THE TASK
Write each line out again exactly as written. Leave out blank lines and number the others, starting at 1.
- - - -
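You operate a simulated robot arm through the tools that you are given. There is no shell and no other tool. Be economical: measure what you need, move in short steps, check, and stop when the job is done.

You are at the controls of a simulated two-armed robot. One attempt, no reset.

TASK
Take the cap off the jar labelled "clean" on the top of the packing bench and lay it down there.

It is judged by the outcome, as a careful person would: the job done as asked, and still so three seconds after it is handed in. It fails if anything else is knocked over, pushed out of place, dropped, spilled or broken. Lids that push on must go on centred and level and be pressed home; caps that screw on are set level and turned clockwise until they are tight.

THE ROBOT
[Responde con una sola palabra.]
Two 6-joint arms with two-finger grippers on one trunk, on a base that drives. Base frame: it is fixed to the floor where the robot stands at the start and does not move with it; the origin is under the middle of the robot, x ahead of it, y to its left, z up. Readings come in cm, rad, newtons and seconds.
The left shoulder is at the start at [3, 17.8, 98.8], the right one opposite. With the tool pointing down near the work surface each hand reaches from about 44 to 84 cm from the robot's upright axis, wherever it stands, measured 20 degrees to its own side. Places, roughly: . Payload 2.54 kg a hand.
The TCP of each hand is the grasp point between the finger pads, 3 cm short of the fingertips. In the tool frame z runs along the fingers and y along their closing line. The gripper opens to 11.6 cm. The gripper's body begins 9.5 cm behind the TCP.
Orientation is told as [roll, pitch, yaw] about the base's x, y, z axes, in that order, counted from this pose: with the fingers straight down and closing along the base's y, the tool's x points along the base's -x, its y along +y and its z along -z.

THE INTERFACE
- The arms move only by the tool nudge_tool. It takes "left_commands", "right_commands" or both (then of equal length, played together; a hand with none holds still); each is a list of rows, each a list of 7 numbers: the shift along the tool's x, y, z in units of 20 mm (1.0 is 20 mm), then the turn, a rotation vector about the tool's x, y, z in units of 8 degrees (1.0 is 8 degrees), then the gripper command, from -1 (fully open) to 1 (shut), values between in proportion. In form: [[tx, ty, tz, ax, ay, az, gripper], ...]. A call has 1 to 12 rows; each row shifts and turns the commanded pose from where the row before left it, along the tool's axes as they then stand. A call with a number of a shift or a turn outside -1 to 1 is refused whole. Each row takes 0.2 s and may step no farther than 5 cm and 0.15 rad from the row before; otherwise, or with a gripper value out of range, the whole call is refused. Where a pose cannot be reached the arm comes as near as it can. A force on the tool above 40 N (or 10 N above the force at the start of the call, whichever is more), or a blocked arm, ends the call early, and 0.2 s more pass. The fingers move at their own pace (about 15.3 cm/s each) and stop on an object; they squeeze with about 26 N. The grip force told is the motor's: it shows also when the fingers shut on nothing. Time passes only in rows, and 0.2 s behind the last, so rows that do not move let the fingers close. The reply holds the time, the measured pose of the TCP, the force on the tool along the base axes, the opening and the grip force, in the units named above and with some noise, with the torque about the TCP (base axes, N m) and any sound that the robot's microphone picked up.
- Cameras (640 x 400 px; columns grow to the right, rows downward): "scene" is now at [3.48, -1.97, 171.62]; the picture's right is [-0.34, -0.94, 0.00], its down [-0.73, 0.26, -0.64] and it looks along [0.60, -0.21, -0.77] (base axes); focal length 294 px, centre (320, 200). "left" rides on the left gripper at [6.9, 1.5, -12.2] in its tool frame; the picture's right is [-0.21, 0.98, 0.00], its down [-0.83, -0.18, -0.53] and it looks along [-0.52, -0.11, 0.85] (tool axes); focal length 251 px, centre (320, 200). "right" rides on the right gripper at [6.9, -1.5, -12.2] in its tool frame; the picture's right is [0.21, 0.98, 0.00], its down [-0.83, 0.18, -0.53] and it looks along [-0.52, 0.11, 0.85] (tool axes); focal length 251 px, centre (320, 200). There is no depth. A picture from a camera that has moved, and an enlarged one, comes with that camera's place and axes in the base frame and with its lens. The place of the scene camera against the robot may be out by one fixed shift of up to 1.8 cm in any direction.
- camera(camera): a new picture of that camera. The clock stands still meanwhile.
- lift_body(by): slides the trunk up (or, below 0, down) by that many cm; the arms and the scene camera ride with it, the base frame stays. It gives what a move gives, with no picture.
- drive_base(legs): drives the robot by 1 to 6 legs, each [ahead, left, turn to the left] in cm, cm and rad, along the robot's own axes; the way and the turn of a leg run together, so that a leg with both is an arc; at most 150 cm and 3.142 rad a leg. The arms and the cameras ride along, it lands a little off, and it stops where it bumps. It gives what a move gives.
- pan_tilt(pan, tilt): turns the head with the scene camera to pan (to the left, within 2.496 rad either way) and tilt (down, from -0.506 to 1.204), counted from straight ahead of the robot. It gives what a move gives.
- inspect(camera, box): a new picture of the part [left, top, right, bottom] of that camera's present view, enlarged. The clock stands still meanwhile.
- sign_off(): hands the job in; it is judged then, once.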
- - - -
THE RESPONSE
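1. You operate a simulated robot arm through the tools that you are given. There is no shell and no other tool. Be economical: measure what you need, move in short steps, check, and stop when the job is done.
2. You are at the controls of a simulated two-armed robot. One attempt, no reset.
3. TASK
4. Take the cap off the jar labelled "clean" on the top of the packing bench and lay it down there.
5. It is judged by the outcome, as a careful person would: the job done as asked, and still so three seconds after it is handed in. It fails if anything else is knocked over, pushed out of place, dropped, spilled or broken. Lids that push on must go on centred and level and be pressed home; caps that screw on are set level and turned clockwise until they are tight.
6. THE ROBOT
7. [Responde con una sola palabra.]
8. Two 6-joint arms with two-finger grippers on one trunk, on a base that drives. Base frame: it is fixed to the floor where the robot stands at the start and does not move with it; the origin is under the middle of the robot, x ahead of it, y to its left, z up. Readings come in cm, rad, newtons and seconds.
9. The left shoulder is at the start at [3, 17.8, 98.8], the right one opposite. With the tool pointing down near the work surface each hand reaches from about 44 to 84 cm from the robot's upright axis, wherever it stands, measured 20 degrees to its own side. Places, roughly: . Payload 2.54 kg a hand.
10. The TCP of each hand is the grasp point between the finger pads, 3 cm short of the fingertips. In the tool frame z runs along the fingers and y along their closing line. The gripper opens to 11.6 cm. The gripper's body begins 9.5 cm behind the TCP.
11. Orientation is told as [roll, pitch, yaw] about the base's x, y, z axes, in that order, counted from this pose: with the fingers straight down and closing along the base's y, the tool's x points along the base's -x, its y along +y and its z along -z.
12. THE INTERFACE
13. - The arms move only by the tool nudge_tool. It takes "left_commands", "right_commands" or both (then of equal length, played together; a hand with none holds still); each is a list of rows, each a list of 7 numbers: the shift along the tool's x, y, z in units of 20 mm (1.0 is 20 mm), then the turn, a rotation vector about the tool's x, y, z in units of 8 degrees (1.0 is 8 degrees), then the gripper command, from -1 (fully open) to 1 (shut), values between in proportion. In form: [[tx, ty, tz, ax, ay, az, gripper], ...]. A call has 1 to 12 rows; each row shifts and turns the commanded pose from where the row before left it, along the tool's axes as they then stand. A call with a number of a shift or a turn outside -1 to 1 is refused whole. Each row takes 0.2 s and may step no farther than 5 cm and 0.15 rad from the row before; otherwise, or with a gripper value out of range, the whole call is refused. Where a pose cannot be reached the arm comes as near as it can. A force on the tool above 40 N (or 10 N above the force at the start of the call, whichever is more), or a blocked arm, ends the call early, and 0.2 s more pass. The fingers move at their own pace (about 15.3 cm/s each) and stop on an object; they squeeze with about 26 N. The grip force told is the motor's: it shows also when the fingers shut on nothing. Time passes only in rows, and 0.2 s behind the last, so rows that do not move let the fingers close. The reply holds the time, the measured pose of the TCP, the force on the tool along the base axes, the opening and the grip force, in the units named above and with some noise, with the torque about the TCP (base axes, N m) and any sound that the robot's microphone picked up.
14. - Cameras (640 x 400 px; columns grow to the right, rows downward): "scene" is now at [3.48, -1.97, 171.62]; the picture's right is [-0.34, -0.94, 0.00], its down [-0.73, 0.26, -0.64] and it looks along [0.60, -0.21, -0.77] (base axes); focal length 294 px, centre (320, 200). "left" rides on the left gripper at [6.9, 1.5, -12.2] in its tool frame; the picture's right is [-0.21, 0.98, 0.00], its down [-0.83, -0.18, -0.53] and it looks along [-0.52, -0.11, 0.85] (tool axes); focal length 251 px, centre (320, 200). "right" rides on the right gripper at [6.9, -1.5, -12.2] in its tool frame; the picture's right is [0.21, 0.98, 0.00], its down [-0.83, 0.18, -0.53] and it looks along [-0.52, 0.11, 0.85] (tool axes); focal length 251 px, centre (320, 200). There is no depth. A picture from a camera that has moved, and an enlarged one, comes with that camera's place and axes in the base frame and with its lens. The place of the scene camera against the robot may be out by one fixed shift of up to 1.8 cm in any direction.
15. - camera(camera): a new picture of that camera. The clock stands still meanwhile.
16. - lift_body(by): slides the trunk up (or, below 0, down) by that many cm; the arms and the scene camera ride with it, the base frame stays. It gives what a move gives, with no picture.
17. - drive_base(legs): drives the robot by 1 to 6 legs, each [ahead, left, turn to the left] in cm, cm and rad, along the robot's own axes; the way and the turn of a leg run together, so that a leg with both is an arc; at most 150 cm and 3.142 rad a leg. The arms and the cameras ride along, it lands a little off, and it stops where it bumps. It gives what a move gives.
18. - pan_tilt(pan, tilt): turns the head with the scene camera to pan (to the left, within 2.496 rad either way) and tilt (down, from -0.506 to 1.204), counted from straight ahead of the robot. It gives what a move gives.
19. - inspect(camera, box): a new picture of the part [left, top, right, bottom] of that camera's present view, enlarged. The clock stands still meanwhile.
20. - sign_off(): hands the job in; it is judged then, once.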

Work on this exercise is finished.